Le Conseil National de la Refondation (CNR) s’invite la semaine prochaine sur le territoire(1), l’occasion de faire un tour d’horizon des problématiques liées à la question du logement autour du bassin de Thau et de la politique de l’habitat mise en place par Sète Agglopôle Méditerrannée pour y répondre.
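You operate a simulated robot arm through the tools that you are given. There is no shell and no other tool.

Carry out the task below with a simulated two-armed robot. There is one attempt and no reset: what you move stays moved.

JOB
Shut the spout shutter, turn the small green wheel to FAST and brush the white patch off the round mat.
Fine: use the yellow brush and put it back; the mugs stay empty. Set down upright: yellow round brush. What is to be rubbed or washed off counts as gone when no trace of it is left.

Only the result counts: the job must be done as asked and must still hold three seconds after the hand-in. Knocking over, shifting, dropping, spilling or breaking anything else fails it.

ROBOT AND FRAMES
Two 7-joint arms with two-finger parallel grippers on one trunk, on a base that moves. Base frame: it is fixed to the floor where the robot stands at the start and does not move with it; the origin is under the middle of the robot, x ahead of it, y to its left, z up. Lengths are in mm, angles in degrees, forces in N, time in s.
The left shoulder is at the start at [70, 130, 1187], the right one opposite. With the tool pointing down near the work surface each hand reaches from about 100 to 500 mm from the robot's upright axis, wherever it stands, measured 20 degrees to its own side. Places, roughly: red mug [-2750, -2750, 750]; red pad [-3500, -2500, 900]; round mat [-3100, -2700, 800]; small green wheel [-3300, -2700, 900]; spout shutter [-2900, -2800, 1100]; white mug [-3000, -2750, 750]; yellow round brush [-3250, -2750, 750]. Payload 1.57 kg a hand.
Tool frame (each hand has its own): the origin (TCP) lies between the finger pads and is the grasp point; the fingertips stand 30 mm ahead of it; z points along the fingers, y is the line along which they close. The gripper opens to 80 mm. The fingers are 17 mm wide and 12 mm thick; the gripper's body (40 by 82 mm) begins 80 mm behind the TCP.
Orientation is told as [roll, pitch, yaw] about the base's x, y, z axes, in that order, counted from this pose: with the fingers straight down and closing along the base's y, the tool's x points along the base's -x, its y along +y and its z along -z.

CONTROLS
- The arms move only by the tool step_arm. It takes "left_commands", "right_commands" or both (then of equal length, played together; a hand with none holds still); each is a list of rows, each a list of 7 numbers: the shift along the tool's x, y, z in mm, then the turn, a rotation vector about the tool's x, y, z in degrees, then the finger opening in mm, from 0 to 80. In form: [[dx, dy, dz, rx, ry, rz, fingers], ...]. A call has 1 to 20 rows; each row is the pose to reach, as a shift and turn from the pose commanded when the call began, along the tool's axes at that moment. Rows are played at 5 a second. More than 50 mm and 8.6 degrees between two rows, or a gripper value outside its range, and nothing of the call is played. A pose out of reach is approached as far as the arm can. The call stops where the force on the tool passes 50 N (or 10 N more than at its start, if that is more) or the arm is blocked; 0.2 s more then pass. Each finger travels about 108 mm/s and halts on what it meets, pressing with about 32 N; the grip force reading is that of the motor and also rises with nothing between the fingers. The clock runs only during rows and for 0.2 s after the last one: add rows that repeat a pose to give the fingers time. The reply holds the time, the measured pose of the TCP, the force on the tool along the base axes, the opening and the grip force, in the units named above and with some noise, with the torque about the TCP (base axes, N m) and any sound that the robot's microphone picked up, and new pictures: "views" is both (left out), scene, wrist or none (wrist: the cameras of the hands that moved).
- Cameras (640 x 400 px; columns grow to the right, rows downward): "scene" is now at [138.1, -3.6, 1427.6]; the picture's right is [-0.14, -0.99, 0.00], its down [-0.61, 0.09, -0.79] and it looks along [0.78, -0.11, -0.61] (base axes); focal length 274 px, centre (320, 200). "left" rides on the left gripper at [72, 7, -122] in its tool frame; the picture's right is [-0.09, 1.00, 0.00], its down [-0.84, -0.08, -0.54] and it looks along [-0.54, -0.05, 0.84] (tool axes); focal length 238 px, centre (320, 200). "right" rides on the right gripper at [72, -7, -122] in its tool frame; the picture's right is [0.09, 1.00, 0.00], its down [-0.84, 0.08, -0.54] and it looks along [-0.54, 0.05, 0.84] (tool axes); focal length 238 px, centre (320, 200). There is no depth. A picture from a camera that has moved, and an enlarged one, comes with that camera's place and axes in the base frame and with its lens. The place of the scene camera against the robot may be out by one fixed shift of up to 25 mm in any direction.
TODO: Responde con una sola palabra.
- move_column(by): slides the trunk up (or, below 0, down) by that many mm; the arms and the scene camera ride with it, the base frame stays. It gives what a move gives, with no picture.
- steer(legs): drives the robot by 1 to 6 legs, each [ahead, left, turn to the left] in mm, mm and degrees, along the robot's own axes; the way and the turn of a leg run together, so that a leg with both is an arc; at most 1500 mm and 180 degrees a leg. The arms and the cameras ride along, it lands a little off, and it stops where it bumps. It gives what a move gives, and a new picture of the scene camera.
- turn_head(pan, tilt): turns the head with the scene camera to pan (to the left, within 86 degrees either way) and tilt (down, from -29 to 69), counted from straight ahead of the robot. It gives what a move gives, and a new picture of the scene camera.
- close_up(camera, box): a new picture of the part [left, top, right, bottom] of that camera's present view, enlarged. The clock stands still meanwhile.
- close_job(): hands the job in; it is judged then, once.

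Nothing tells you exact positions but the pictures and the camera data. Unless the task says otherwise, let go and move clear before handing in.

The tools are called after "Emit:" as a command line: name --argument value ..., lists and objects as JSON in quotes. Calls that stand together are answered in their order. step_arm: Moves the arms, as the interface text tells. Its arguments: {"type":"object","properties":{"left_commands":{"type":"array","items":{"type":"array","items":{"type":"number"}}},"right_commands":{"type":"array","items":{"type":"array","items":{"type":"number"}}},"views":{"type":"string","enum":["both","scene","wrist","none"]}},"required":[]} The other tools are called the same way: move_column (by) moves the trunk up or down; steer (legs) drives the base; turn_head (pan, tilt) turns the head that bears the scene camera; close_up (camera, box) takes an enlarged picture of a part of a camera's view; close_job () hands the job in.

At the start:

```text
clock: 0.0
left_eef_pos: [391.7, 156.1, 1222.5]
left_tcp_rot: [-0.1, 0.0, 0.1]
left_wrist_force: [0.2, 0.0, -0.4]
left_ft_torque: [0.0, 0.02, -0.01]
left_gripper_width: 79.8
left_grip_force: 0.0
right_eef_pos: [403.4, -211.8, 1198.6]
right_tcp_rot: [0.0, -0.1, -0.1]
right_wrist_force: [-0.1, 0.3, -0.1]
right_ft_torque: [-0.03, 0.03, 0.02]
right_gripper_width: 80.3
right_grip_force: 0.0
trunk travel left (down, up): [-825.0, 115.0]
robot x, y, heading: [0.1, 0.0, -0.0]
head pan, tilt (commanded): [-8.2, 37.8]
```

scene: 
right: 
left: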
Les élus et services de la communauté de communes (détentrice des compétences “équilibre social de l’habitat” et aménagement de l’espace) doivent composer avec des caractéristiques propres à un espace tiraillé entre valorisation des retombées économiques du tourisme et logement des ménages à l’année, couplé à une forte demande en logements sociaux.
“Les trois quarts des ménages peuvent prétendre à un logement social”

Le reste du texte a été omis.